All you need to overturn a democracy is enough people willing to do nothing. It doesn't matter how many card-carrying fascists you have provided everyone else is willing to tolerate the hardcore being in charge. Pushing into the details, really trying to tease out of people that actually yeah, Trump's inauguration crowd was smaller than Obama's, is pointless folly. We're in a post-truth world precisely because even when you can get these people to admit they're wrong, it doesn't change anything. They still want things even when shown they're in contradiction to the facts. Strangely, the author does seem to understand this, but reaches entirely the wrong conclusion :
It should not be surprising, then, that correcting misinformation seems to have virtually no effect on political preferences or voting behaviour; misperceptions are generally not driving political alignments to begin with – nor are they driving political polarization.
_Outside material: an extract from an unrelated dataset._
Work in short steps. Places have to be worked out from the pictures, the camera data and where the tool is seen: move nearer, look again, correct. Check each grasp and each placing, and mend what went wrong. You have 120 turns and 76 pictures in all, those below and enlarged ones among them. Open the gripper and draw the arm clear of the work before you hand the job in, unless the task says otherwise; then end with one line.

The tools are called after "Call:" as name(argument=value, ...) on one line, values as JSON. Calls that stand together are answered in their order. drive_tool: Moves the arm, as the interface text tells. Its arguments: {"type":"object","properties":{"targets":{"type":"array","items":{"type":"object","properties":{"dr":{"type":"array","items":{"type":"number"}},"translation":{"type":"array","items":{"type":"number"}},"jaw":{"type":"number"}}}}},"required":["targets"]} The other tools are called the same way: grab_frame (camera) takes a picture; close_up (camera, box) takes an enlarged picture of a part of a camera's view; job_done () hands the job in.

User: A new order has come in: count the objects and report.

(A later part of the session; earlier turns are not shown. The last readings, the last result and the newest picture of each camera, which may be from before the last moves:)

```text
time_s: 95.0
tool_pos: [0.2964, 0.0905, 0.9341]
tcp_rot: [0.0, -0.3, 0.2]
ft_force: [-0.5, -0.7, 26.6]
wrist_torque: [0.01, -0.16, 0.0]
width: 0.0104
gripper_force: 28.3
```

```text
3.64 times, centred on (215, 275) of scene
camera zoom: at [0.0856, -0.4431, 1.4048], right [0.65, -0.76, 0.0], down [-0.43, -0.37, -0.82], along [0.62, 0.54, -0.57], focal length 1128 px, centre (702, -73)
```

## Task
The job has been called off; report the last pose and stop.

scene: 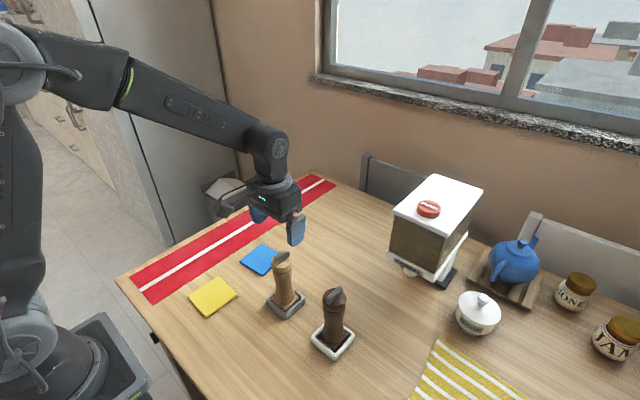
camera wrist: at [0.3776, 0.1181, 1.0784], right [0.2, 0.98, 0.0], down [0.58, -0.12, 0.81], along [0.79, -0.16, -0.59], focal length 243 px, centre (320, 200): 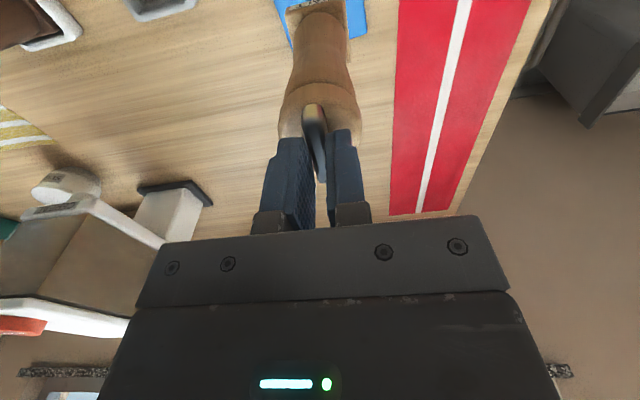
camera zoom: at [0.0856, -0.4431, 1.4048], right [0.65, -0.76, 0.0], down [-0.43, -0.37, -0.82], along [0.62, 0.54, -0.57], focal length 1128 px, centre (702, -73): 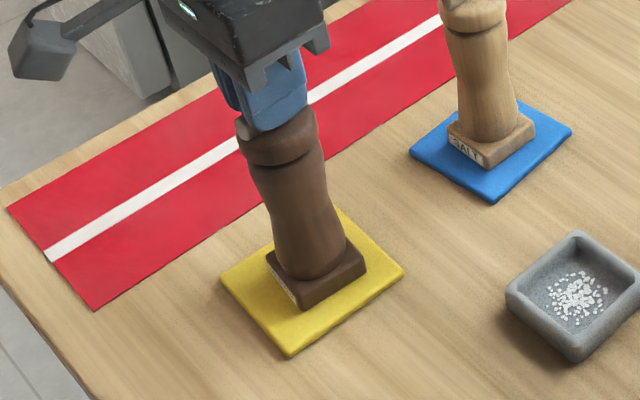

Correcting any individual belief won't help because this doesn't change the sentiment. But it is absolutely necessary to stem the tide of lies because they are what provoke the all-important feelings in the first place. It is not any individual misconception that drives political beliefs - that's a crazy prospect - it's the overall flow. So I agree that America probably isn't on the verge of a civil war, but I think it's foolhardy in the extreme to say that it's democracy isn't in real peril.
The author is right to point out that polling data may not reflect real beliefs, but I think he may have fallen into a behaviouristic fallacy that people will act in neat accordance with their perceived truths. The problem is that people are part rational, part irrational, and also part just plain lazy. And I for one wouldn't recommend relying on laziness to save democracy.